Voice/Vision Holocaust Survivor Oral History Archive

Sally Horwitz - June 18, 2007

A Child's Perspective

And, and...

What was that like for a 12 year old to be terrified all the time?

You know what, you put yourself in a different world. You walk in a coma. Uh, you still have your mom, you uh, I--you still have your dad when the bombs are falling. Uh, my uncles were still around, one uncle unfortunately, that's a long story. Um, people were beating up, beat up. When you walked in the street, before the, you know, before they pushed us to one side. And a German approached you, I mean, you walked and uh, he, he gave him a smack, "Why didn't you take off your hat when you see a, a Deutscher?" You know, a German soldier you're supposed to take off your hat. And the other guy saw what he did so he figures he'll take off his hat. So he took off his hat, so he got shot ???. You might, you, your friend you have to, that, that, just like that, I mean, you, you stand right there and you see this happening. So you kind of blank out. Because you see all that stuff, people dying around you for this or for that or sickness, or whatever. So you just put yourself in a different, just in a different uh, a mind, set, mindset. You're not there, you're walking the fields with your bubby. Bubby used to like to walk in the fields so I used to go with her and she would just weed into the big corn things, pull out the, the corn flowers which were taller than, than weeds. The weeds were about that high and she taught me how to make a, a, a crown. And she was making a crown, she'd put it on my head. So I just, I remember that stuff. Or she, she'd want to teach me how to whistle. So she pull...pulled out a, a kind of a leaf and put it on her tongue, like her tongue curled, mine didn't. She let out a whistle so all the, the, the birds can fly...

[laughs]

Flew out of there. I mean, she was a funny lady. Um, so, you know, you start thinking about those things. What bubby did or what bubby said, I mean, you're out of it. Or you read a book and you put yourself in the character if it's a, a good story.
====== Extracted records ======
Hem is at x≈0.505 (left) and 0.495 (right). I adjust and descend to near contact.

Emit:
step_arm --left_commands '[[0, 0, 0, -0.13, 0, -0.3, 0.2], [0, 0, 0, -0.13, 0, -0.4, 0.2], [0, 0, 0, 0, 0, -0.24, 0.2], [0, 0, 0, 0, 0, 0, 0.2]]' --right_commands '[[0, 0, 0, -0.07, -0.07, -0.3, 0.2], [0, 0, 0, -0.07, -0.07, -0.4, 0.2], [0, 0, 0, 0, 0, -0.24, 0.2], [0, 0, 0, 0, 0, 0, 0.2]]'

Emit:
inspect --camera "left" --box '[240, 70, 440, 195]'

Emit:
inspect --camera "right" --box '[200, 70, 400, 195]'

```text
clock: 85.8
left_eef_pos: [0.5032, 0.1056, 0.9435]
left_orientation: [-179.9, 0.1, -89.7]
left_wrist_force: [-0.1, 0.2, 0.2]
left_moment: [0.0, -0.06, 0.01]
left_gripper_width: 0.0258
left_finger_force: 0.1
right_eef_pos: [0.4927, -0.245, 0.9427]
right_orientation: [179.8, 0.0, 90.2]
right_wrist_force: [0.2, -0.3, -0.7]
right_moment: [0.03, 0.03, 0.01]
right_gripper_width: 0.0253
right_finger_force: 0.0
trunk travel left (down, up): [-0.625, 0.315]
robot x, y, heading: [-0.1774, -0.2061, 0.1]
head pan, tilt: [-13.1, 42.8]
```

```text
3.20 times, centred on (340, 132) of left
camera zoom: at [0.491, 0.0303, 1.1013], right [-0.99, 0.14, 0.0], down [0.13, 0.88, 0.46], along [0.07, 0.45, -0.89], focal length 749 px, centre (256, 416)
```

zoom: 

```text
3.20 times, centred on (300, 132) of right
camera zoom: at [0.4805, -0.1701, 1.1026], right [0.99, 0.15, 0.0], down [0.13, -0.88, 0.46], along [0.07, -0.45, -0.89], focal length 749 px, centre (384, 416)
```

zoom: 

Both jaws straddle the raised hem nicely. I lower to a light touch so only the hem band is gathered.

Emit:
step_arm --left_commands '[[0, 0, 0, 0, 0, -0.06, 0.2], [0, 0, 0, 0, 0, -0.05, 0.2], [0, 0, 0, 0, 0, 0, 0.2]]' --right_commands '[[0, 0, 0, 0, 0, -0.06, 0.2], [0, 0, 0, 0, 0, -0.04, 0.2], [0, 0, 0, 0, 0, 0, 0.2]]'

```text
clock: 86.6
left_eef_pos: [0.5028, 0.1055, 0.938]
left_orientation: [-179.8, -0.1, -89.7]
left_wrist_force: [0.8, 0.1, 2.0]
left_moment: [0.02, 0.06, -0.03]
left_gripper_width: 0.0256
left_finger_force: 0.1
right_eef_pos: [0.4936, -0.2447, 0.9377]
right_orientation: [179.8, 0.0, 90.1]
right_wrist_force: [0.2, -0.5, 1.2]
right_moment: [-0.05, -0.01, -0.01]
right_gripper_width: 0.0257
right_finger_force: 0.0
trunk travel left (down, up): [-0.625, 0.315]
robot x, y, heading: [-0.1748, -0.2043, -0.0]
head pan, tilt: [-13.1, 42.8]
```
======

Did you ever wonder why they were doing this to you?

Well we were prepared, what they were doing in Germany. And we knew, we weren't ignorant. We didn't have radios, nobody had a radio or telephone ???. So whoever had a radio or some kind, it's very funny, you don't have a telephone and yet you know something, it goes right o...o...over, everybody knows. If you found out from the border there that the Germans saw, you know, what's going on, you found out right away. Somehow there were travelers running away towards Russia or whatever. And uh, you find out, and that's all. My, my bubby she says like the saying goes here, not on my watch. When babies were dying, you know, before the war, you know, sicknesses; they didn't have all the stuff we have now. And uh, my bubby, oh my god she was fierce.